The problem: Show the exact text of the supplied passage starting from "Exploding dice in" and stopping at the end of "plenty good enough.".

Supplied passage:
** begin **

The nice thing about 3d6 is the bell curve is built into the dice.  With 1d20 you have to build the probabilities into the system and I have yet to see a system do that very well.  And if we're using linear dice I'd prefer percentiles for granularity reasons.

 

Exploding dice in the vein of Shadowrun always really annoyed me because it makes it impossible to guess what the actual odds are of any success, not to mention the weird step distribution of outcomes.  Shadowrun specifically also screwed up the implementation by adding exploding dice to 6 instead of 5, so there was functionally no difference between a target number of 6 and 7, or 12 and 13.

 

Well, if a 5% granularity isn't good enough...3d6's granularity is far worse.  Between 7 and 13, the difference between is just under 10%, up to 12.5%...so it's VERY coarse.

 

Why is a bell curve better than a uniform distribution, in your opinion?    

 

Yeah, percentiles are more granular...for tables, you likely want that.  But for making hit rolls or skill checks?  5% granularity is probably plenty good enough.

** end **

Dataset excerpt:
** begin **

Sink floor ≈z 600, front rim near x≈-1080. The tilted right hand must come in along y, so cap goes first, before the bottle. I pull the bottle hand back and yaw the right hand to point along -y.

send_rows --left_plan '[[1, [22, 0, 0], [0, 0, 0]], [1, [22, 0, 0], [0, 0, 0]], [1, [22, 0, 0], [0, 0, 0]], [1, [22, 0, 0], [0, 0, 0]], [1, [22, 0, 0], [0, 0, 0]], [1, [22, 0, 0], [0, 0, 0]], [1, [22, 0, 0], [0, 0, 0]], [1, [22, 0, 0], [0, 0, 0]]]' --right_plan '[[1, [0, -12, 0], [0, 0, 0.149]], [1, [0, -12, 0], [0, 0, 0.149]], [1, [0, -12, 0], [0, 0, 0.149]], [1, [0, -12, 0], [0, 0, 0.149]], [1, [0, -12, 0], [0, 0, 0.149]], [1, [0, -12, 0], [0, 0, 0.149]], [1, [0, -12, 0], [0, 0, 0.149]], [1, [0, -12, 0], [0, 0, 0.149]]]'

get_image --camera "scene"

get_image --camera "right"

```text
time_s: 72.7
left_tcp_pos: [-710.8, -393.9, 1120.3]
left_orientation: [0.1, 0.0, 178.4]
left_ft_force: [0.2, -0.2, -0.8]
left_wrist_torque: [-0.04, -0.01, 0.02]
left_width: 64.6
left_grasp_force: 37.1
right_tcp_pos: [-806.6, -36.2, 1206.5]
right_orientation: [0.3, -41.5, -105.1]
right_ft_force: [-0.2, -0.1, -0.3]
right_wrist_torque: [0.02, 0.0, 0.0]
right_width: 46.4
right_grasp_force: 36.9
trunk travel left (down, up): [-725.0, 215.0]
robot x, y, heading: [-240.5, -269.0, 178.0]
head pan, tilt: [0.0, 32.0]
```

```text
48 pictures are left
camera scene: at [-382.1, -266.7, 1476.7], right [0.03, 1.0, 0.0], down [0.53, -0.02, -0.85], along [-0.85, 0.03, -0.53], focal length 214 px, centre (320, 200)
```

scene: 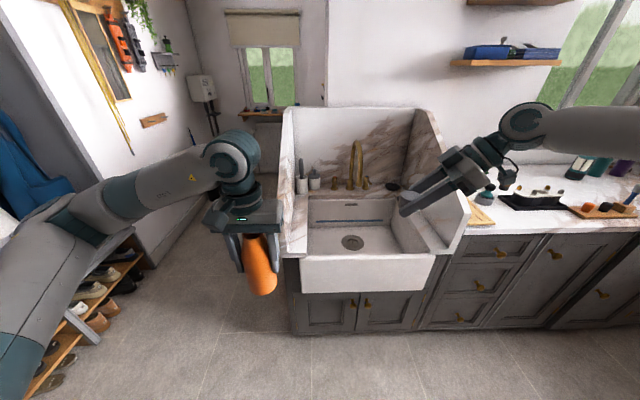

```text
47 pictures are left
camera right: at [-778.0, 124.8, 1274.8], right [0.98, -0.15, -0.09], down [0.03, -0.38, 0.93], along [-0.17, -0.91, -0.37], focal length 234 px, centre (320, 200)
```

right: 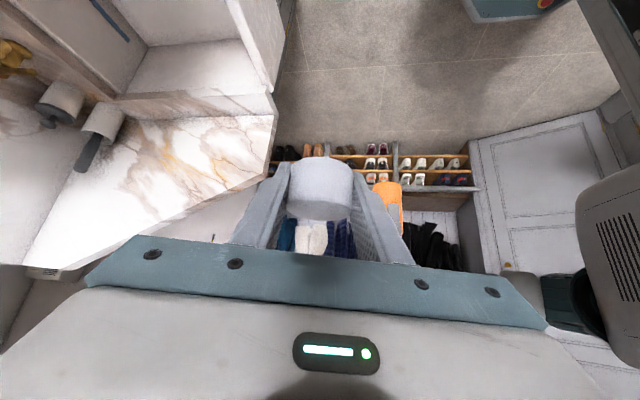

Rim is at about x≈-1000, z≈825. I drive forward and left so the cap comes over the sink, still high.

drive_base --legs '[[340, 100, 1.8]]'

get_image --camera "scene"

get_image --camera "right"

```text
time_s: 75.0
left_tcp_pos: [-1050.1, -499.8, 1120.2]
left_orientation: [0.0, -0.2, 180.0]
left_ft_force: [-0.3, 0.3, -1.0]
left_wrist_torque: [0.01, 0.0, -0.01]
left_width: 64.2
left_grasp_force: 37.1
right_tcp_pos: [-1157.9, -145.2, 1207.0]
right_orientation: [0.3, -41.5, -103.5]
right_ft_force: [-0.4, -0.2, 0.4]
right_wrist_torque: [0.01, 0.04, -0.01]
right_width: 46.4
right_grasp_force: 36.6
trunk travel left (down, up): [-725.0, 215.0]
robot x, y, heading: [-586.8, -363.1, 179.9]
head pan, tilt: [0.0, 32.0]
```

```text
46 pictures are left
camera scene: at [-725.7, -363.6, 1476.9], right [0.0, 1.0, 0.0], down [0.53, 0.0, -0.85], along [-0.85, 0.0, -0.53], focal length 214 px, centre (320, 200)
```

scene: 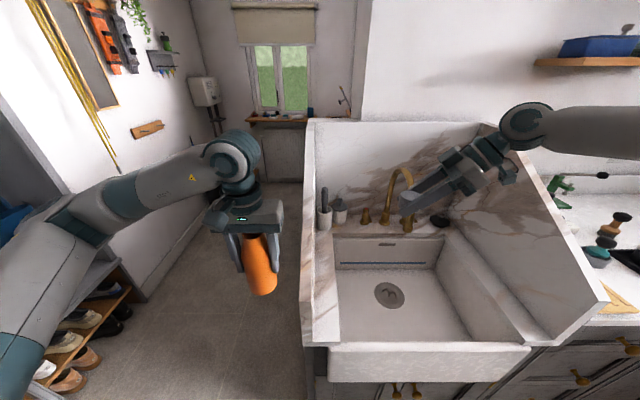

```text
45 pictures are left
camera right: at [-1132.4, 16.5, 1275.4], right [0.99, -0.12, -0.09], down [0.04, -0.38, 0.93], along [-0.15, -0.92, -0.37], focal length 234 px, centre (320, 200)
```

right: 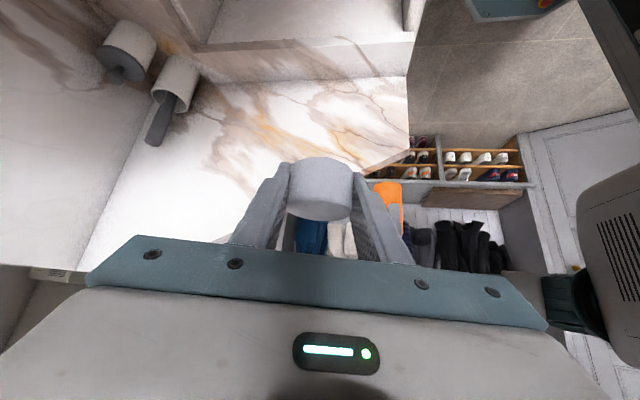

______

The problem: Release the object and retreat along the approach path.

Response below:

** end **

Response below:
Exploding dice in the vein of Shadowrun always really annoyed me because it makes it impossible to guess what the actual odds are of any success, not to mention the weird step distribution of outcomes.  Shadowrun specifically also screwed up the implementation by adding exploding dice to 6 instead of 5, so there was functionally no difference between a target number of 6 and 7, or 12 and 13.

 

Well, if a 5% granularity isn't good enough...3d6's granularity is far worse.  Between 7 and 13, the difference between is just under 10%, up to 12.5%...so it's VERY coarse.

 

Why is a bell curve better than a uniform distribution, in your opinion?    

 

Yeah, percentiles are more granular...for tables, you likely want that.  But for making hit rolls or skill checks?  5% granularity is probably plenty good enough.